_Your instructions:_ Copy the part of the source text from the words "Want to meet" through the words "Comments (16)".

_Data lines:_
# # # # #

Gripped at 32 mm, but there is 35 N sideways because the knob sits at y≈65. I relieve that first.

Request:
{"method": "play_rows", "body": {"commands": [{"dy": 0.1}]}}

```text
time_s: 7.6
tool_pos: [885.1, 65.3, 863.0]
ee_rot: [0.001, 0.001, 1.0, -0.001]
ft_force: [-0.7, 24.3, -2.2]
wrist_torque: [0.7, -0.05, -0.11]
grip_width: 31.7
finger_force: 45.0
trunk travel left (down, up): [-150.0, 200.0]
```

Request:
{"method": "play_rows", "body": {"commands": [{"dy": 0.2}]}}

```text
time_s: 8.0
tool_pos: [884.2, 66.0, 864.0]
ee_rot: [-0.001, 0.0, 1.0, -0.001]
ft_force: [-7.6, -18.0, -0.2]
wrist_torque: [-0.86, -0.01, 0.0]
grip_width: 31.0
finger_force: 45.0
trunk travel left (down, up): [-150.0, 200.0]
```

# # # # #

_Source text:_
I can sum up why I’m not going in just a few quick bullet points (and if you’re going to attend any panels, get very used to bullet points):

  • I can’t concentrate above a certain noise level
  • I don’t function well in large crowds
  • I don’t drink alcohol
  • I’m not single

There is a last selfish reason to go, which is to see a bunch of friends and acquaintances I don’t get to see other places.  Only SXSWi has grown so incredibly huge that I didn’t really get to do even that last year.  There were people who were there the whole time I was that I never saw, like Matt.  I don’t mean that I didn’t have enough time to talk with them, either.  I mean that at no point did photons scattered by their bodies land on either of my retinas.

Don’t get me wrong: SXSWi is a huge buzz.  You can get a geek high just standing around soaking up the ambient energy, and you never know who you’re going to run into.  I once shared a cab with Cory Doctorow and Lisa Rein without, I think, any of us really knowing who the others were until halfway through the trip.  The opportunities to meet and greet and get to know people of every kind are just incredible.  Like I said, it’s a tribal gathering.

So there is of course a part of me that’s sad I won’t be there, because the great thing about SXSWi is the people, both those I know and those I don’t know yet.  There’s a much bigger part of me, though, that’s glad I’ll be spending those five days at home with my family instead of feeling frustrated and lonely in a crowd notably bigger than the town where I grew up.

Anyway, if you’re going and especially if you’re going for the first time, I urge you to pay special attention to the wisdom of Mr. Bag:

Want to meet that OMG OMG OMG blog A-lister?! Fine, just go do it. Nobody, and I mean nobody in this industry is so huge that they can’t be bothered to say hello and shake your hand. And that’s it, done.

To which I’d only say “that OMG OMG OMG blog A-lister” should be replaced with “anyone who interests you”.  Blog A-lister, design rockstar, code guru, startup maven, whoever.  Just go up and say hi and spend a few minutes chatting.  It’s totally cool.  In fact, it’s kind of the point.


Comments (16)

  1. Just go up and say hi and spend a few minutes chatting. It”s totally cool. In fact, it”s kind of the point.

    Absolutely!

  2. Just go up and say hi and spend a few minutes chatting. It”s totally cool. In fact, it”s kind of the point.

# # # # #

_Response:_
Want to meet that OMG OMG OMG blog A-lister?! Fine, just go do it. Nobody, and I mean nobody in this industry is so huge that they can’t be bothered to say hello and shake your hand. And that’s it, done.

To which I’d only say “that OMG OMG OMG blog A-lister” should be replaced with “anyone who interests you”.  Blog A-lister, design rockstar, code guru, startup maven, whoever.  Just go up and say hi and spend a few minutes chatting.  It’s totally cool.  In fact, it’s kind of the point.


Comments (16)